A leader should cultivate specialized expertise in his team, and rely deeply on those experts for specialist decision-making. A leader should rarely overrule the advice or guidance of his experts, as that erodes team cohesion, trust, and hamstrings team functionality.

3. Grow the team size

For smaller team sizes, more types of work will inevitably be left to the leader. If the quality of the work is good enough, and the key tasks are performed satisfactorily, then the team size may be fine. However, if there is too much work, or the quality is too low, it may be a sign that the team simply doesn’t have enough members.

Provide your best leaders with more people and the quality bar will rise. Simply having fewer tasks delegated per person naturally results in higher-quality work output.

A team with more members with assigned areas of focus will typically outperform a better-funded, more talented, or larger team that is unfocused or overburdened.


Leaders are crucial for the success of a team and organization. Most Engineering Leaders are tasked with at least 20 different types of work. Trying to be a top performer at 20 different kinds of work simply isn’t possible for anyone I’ve ever known.

Instead, we can set up Engineering Leaders for success by clarifying their key work tasks, and aligning those with business KPIs and metrics so they can track how they are doing as they go instead of relying on slow human feedback cycles.

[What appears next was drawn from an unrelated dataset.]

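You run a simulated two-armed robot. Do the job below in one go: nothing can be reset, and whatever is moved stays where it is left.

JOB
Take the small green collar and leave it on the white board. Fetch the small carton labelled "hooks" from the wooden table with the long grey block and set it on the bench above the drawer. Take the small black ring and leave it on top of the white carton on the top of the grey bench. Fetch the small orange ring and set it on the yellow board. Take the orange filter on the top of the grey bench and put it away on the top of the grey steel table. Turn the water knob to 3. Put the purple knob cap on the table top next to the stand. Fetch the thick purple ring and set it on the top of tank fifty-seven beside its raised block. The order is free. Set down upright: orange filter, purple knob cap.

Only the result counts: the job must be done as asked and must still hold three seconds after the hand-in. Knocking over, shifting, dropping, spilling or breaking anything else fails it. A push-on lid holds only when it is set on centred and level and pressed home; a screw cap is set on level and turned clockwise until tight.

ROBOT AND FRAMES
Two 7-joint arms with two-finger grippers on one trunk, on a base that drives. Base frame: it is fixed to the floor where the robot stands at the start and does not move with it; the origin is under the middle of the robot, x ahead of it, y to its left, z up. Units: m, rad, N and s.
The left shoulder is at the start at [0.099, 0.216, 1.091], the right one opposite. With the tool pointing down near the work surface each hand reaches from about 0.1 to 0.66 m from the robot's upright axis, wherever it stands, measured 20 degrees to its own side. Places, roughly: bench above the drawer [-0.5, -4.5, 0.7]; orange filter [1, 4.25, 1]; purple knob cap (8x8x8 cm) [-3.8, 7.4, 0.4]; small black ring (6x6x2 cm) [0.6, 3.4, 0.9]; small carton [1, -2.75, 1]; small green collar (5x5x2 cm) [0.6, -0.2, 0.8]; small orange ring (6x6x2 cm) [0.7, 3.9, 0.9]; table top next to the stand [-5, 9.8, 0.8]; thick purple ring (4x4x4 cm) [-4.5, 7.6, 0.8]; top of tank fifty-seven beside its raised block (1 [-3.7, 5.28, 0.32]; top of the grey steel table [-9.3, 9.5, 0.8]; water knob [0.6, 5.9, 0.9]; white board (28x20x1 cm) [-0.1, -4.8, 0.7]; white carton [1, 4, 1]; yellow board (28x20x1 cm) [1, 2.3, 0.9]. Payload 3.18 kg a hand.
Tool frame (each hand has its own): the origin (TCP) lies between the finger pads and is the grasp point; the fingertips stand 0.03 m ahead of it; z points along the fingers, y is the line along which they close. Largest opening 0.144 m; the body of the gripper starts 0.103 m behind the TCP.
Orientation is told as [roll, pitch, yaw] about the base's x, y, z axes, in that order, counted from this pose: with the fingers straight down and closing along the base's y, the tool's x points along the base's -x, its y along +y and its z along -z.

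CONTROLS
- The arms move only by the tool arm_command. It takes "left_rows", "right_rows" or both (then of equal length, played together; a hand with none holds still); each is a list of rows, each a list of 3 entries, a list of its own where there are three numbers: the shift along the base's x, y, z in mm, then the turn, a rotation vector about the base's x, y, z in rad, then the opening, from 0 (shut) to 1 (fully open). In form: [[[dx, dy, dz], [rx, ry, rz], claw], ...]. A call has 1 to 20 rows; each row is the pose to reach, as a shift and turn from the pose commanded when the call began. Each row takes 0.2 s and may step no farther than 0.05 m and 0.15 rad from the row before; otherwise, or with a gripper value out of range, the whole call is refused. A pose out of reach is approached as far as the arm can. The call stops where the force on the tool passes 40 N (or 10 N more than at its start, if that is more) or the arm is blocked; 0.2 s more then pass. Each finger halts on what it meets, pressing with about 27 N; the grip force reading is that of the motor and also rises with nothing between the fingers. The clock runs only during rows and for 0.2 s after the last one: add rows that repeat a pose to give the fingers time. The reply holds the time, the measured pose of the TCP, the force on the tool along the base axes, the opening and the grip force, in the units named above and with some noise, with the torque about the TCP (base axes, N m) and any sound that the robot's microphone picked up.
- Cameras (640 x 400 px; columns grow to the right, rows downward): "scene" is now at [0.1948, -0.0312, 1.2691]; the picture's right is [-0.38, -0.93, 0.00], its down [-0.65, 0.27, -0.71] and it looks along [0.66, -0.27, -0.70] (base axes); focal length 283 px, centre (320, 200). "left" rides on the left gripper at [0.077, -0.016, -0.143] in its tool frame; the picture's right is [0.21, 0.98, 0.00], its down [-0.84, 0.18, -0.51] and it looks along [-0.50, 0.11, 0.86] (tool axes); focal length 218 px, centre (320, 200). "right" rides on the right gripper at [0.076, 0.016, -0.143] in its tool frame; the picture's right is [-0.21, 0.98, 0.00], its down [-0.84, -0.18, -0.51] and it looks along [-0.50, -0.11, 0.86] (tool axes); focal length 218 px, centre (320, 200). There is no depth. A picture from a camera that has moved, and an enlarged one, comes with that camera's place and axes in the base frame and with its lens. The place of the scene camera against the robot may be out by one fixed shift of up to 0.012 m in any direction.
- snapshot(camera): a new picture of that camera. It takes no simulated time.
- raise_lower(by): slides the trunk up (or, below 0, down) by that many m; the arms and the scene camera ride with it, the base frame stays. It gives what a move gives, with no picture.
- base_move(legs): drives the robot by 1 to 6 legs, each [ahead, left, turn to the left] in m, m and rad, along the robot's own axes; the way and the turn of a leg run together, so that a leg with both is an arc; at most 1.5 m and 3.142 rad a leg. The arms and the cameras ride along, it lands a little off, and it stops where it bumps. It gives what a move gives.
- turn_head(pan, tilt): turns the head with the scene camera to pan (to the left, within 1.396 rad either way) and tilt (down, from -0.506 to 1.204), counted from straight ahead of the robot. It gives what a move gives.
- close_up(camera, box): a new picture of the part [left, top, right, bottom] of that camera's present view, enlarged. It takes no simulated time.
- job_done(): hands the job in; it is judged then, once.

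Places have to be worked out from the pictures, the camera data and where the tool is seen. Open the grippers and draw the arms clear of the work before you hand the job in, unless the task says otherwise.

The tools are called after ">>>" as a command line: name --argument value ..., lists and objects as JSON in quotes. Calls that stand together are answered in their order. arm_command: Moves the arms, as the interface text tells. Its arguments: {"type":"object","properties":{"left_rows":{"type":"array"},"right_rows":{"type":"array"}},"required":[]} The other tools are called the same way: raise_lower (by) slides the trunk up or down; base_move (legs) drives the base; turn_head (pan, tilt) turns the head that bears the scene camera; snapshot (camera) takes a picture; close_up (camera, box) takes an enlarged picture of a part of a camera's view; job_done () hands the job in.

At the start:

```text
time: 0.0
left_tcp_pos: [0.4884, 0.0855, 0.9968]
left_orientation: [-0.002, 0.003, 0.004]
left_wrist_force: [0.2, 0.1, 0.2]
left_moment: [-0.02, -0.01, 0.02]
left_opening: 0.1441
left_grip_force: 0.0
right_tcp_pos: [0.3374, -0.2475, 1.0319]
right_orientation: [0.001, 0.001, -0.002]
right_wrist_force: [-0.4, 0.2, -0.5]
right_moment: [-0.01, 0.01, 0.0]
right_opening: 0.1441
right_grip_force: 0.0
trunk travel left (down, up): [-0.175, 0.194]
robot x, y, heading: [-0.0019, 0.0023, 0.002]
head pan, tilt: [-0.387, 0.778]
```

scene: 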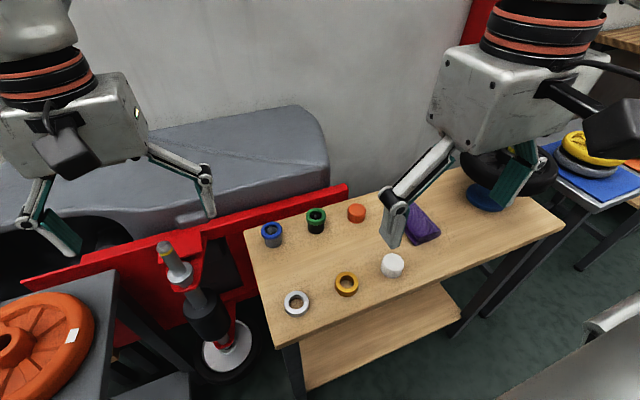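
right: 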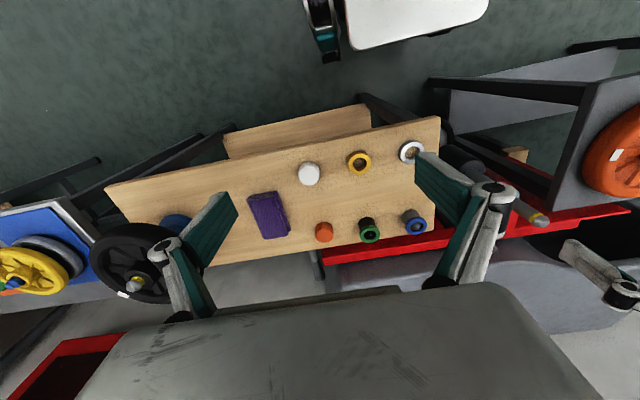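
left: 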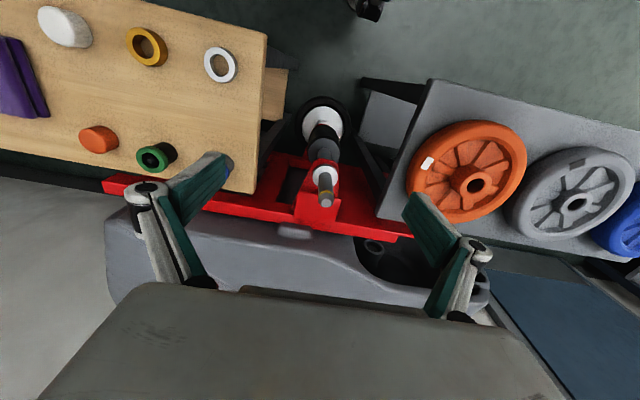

Furthermore, we will have stronger teams by distributing roles and areas of expertise. A great team has a diversity of specialties and is best able to grow in effectiveness through complementary skills and collaboration. A great leader will rely on his team members as experts in various areas, and also try to help each team member to develop specific and differing specialties.

TL;DR Principles:

  • Engineering Leaders should not be expected to be fantastic at everything.
  • Engineering Leaders should be steered towards specific areas of focus.
  • Engineering Leaders should cultivate and rely on the expertise of their team.
  • Engineering Leaders should have a team large enough to handle the workload.